Stormwater management is a huge struggle for urban dwellers. Impenetrable road surfaces and buildings are the reason behind floods. And as a result, the water quality of various natural water bodies.
However, green infrastructure, including features such as rain barrels, green roofs, rain gardens, and on-site water treatment, can provide affordable and environmentally sound ways to manage precipitation.
But, green infrastructure is challenging to maintain, because it is decentralised across a city and requires constant maintenance and upkeep. One way city management can address those challenges is to rely on volunteers to help maintain such features.
A new study from the University of Illinois and Reed College aims to estimate the value people place on improved water quality and storm management, and how much time and money they are willing to contribute to enjoy those benefits.

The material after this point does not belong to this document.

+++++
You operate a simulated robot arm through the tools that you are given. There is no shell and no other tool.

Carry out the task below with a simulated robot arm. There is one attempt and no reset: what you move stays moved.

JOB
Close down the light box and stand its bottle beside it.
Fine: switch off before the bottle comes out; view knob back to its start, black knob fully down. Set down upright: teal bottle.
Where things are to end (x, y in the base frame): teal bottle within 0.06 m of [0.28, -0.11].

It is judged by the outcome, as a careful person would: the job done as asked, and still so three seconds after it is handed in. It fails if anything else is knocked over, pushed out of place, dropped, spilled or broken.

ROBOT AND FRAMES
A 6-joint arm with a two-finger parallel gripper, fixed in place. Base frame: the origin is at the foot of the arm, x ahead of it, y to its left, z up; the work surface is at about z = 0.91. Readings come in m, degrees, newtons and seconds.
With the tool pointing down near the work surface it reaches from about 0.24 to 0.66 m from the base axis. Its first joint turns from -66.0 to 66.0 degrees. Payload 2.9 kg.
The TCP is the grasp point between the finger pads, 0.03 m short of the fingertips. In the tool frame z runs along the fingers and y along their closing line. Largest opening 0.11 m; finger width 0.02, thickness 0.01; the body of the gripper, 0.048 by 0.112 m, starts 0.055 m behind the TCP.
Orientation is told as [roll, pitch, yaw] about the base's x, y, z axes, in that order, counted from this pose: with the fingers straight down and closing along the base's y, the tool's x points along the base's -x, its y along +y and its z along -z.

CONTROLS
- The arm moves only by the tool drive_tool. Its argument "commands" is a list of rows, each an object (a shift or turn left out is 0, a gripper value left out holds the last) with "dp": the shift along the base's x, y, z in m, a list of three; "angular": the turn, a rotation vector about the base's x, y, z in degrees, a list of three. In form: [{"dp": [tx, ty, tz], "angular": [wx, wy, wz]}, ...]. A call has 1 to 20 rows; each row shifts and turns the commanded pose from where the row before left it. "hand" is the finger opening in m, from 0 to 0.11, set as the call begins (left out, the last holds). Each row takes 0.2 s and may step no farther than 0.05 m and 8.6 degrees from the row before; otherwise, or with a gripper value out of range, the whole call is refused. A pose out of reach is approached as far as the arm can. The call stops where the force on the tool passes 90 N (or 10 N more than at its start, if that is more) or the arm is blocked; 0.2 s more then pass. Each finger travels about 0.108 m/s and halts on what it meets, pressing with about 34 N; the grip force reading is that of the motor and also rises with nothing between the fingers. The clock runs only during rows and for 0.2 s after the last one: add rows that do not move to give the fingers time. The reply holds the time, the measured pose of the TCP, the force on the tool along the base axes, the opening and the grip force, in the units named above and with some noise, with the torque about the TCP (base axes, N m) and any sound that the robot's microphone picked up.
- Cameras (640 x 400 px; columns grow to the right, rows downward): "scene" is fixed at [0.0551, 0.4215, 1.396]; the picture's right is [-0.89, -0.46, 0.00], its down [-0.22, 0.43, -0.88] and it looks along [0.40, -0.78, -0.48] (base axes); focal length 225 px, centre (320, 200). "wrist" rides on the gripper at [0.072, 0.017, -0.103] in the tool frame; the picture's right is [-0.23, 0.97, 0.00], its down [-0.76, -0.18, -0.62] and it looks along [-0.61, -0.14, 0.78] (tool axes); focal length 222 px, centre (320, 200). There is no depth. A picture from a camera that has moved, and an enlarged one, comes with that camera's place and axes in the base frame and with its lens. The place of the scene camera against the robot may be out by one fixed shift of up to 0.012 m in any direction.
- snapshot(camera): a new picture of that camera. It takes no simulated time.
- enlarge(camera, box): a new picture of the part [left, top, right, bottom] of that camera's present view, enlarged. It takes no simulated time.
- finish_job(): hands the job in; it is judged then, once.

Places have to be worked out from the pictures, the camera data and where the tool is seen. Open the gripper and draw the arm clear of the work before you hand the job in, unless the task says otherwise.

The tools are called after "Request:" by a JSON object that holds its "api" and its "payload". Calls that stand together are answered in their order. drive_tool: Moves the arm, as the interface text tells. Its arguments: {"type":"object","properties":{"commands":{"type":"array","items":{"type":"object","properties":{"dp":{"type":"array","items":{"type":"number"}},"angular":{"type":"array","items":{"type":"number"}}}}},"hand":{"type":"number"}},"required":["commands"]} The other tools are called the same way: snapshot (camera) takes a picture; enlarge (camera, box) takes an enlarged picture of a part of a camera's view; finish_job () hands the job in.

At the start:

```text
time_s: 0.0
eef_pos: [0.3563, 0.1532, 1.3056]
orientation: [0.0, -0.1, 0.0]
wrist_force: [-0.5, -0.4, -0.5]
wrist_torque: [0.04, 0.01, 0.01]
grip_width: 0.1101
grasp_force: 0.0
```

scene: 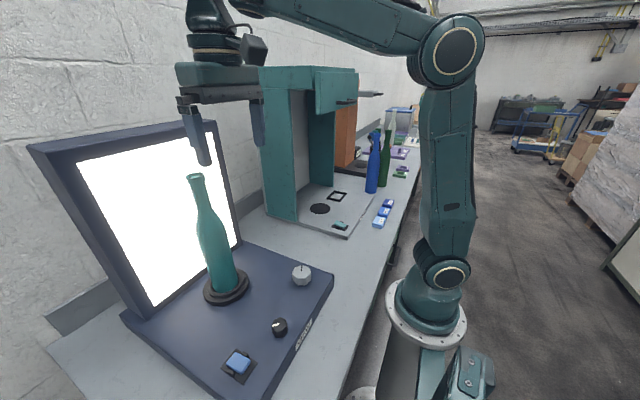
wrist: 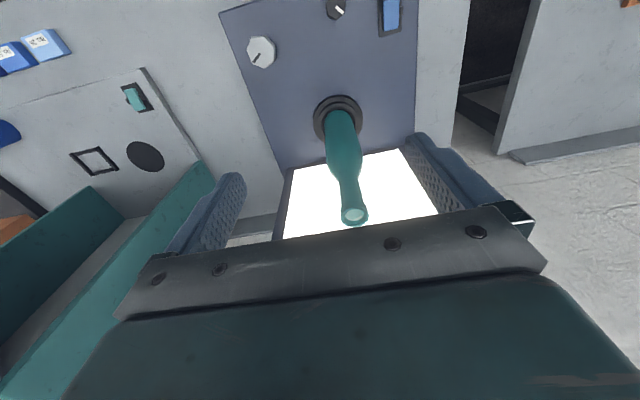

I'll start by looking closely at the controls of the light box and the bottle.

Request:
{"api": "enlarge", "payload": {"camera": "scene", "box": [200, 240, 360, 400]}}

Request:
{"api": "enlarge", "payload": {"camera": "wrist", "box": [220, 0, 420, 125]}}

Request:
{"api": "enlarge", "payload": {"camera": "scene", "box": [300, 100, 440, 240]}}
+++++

The researchers presented respondents in Chicago and Portland, Oregon, with a series of hypothetical scenarios that described ways to reduce flooding, improve water quality, and strengthen aquatic habitats in local rivers and streams.

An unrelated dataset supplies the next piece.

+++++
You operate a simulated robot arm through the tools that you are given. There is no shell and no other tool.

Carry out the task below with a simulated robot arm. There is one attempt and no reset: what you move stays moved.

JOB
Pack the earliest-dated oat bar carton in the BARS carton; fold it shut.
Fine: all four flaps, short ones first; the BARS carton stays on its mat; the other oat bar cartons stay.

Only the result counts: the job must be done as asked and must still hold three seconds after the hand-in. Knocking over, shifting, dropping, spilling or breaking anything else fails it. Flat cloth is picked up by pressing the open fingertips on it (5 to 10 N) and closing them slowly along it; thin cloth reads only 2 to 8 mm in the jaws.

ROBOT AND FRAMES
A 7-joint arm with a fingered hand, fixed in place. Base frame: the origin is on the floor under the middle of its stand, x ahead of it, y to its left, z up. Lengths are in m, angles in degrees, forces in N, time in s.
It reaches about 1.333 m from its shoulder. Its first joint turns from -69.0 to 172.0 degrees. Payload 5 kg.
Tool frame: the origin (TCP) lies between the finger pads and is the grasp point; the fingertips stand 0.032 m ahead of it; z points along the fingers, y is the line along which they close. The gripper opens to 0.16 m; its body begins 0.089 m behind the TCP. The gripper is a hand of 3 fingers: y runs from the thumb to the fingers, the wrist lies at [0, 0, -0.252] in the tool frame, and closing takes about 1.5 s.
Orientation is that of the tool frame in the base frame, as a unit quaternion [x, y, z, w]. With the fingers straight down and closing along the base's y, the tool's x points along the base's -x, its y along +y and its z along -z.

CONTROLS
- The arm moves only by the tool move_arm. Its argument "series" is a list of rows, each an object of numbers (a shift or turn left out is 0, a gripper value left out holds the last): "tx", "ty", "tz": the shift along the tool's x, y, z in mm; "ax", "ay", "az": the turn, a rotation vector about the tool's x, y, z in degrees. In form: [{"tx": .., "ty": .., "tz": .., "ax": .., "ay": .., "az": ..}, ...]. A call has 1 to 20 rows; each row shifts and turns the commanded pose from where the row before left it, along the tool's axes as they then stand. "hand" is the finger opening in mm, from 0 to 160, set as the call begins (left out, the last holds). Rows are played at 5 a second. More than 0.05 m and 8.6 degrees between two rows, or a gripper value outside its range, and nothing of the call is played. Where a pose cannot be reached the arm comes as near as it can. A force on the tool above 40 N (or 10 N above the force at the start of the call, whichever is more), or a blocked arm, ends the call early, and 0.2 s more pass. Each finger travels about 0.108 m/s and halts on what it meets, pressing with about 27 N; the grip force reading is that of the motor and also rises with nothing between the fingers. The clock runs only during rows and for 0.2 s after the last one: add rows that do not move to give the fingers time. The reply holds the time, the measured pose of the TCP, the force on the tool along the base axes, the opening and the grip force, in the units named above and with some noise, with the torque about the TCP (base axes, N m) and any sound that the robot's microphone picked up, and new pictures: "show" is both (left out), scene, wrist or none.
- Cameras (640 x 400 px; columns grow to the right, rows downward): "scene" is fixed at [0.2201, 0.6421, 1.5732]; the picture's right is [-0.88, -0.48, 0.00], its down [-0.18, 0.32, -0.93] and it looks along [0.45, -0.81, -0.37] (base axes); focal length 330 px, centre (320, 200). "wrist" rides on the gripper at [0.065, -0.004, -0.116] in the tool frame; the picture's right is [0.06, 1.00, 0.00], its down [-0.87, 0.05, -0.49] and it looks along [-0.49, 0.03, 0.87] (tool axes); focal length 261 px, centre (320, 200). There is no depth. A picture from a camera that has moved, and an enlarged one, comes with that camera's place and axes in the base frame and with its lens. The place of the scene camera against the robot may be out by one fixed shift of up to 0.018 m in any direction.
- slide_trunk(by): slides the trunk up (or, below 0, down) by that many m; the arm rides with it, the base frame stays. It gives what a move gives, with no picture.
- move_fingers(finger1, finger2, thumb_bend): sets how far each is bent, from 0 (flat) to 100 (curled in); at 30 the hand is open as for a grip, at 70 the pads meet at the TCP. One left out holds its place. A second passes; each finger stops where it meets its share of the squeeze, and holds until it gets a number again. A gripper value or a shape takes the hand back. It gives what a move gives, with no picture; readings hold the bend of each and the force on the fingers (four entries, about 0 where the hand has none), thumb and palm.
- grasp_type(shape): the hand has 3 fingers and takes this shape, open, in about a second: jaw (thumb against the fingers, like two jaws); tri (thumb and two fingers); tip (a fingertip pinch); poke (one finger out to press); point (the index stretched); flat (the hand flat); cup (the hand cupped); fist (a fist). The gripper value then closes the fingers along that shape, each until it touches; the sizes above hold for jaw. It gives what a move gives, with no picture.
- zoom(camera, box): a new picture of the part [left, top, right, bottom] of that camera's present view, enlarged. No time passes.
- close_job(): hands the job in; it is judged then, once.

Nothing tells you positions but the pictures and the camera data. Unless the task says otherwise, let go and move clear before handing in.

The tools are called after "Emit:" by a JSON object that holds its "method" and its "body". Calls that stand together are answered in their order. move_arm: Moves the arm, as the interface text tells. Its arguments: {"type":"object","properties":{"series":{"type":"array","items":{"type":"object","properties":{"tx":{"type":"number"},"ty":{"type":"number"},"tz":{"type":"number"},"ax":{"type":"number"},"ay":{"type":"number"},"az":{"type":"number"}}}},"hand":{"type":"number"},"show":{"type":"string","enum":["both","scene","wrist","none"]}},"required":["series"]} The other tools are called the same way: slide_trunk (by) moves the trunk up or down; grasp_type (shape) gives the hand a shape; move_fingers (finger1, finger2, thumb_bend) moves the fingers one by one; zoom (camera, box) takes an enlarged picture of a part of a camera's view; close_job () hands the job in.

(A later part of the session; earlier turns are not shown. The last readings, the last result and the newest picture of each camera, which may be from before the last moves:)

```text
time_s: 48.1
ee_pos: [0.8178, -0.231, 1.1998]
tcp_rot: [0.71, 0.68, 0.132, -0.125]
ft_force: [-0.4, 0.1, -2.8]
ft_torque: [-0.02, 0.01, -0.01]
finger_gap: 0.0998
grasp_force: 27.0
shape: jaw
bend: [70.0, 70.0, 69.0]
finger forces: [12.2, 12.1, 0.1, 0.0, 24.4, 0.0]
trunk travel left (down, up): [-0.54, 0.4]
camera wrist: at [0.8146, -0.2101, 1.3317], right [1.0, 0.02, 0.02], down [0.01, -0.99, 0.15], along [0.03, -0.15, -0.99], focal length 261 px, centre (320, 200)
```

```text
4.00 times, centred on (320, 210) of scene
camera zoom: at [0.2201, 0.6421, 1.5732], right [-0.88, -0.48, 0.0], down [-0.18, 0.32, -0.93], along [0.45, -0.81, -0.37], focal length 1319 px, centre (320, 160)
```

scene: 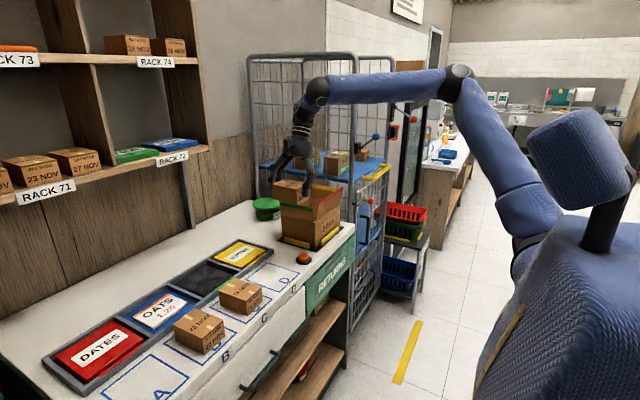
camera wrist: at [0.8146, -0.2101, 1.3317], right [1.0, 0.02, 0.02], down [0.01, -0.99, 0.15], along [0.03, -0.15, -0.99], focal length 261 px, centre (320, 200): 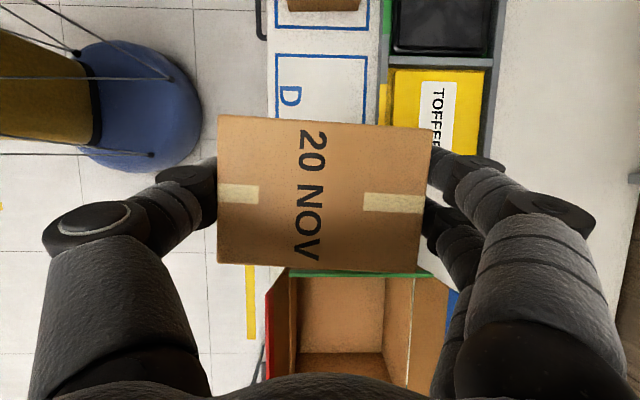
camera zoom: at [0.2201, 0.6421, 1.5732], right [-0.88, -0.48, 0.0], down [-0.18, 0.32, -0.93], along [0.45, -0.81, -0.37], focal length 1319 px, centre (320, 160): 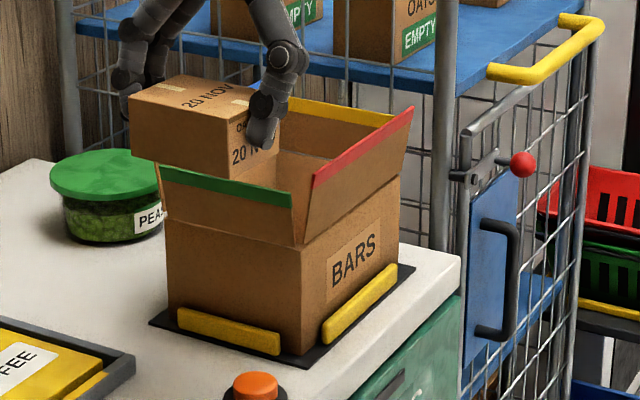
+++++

"Our research indicates that these environmental goods produced by green infrastructure have significant monetary value and that people might be willing to volunteer a significant amount of time to help provide those goods," says Amy Ando, professor of agricultural and consumer economics at U of I, and one of the study's authors.
The paper, published in the Journal of Environmental Economics and Management, used what is called a choice-experiment survey. Respondents were provided with background information about stormwater management issues, then presented with different scenarios and asked to choose between them. The study included survey responses from 334 individuals in Chicago and 351 in Portland.
Ando and co-authors Catalina Londono Cadavid, Noehwah Netusil, and Bryan Parthum found that people are willing to make considerable contributions both in terms of time and money. For example, improved water quality is estimated to be worth about $280 a year per household. If flooding is cut in half, that benefit is estimated to be worth $300 a year. These amounts indicate how much people would be willing to pay in fees or taxes to obtain those specific benefits.
The study also showed that people may be willing to spend a considerable amount of time working to support these environmental features, especially if it directly benefits their local community.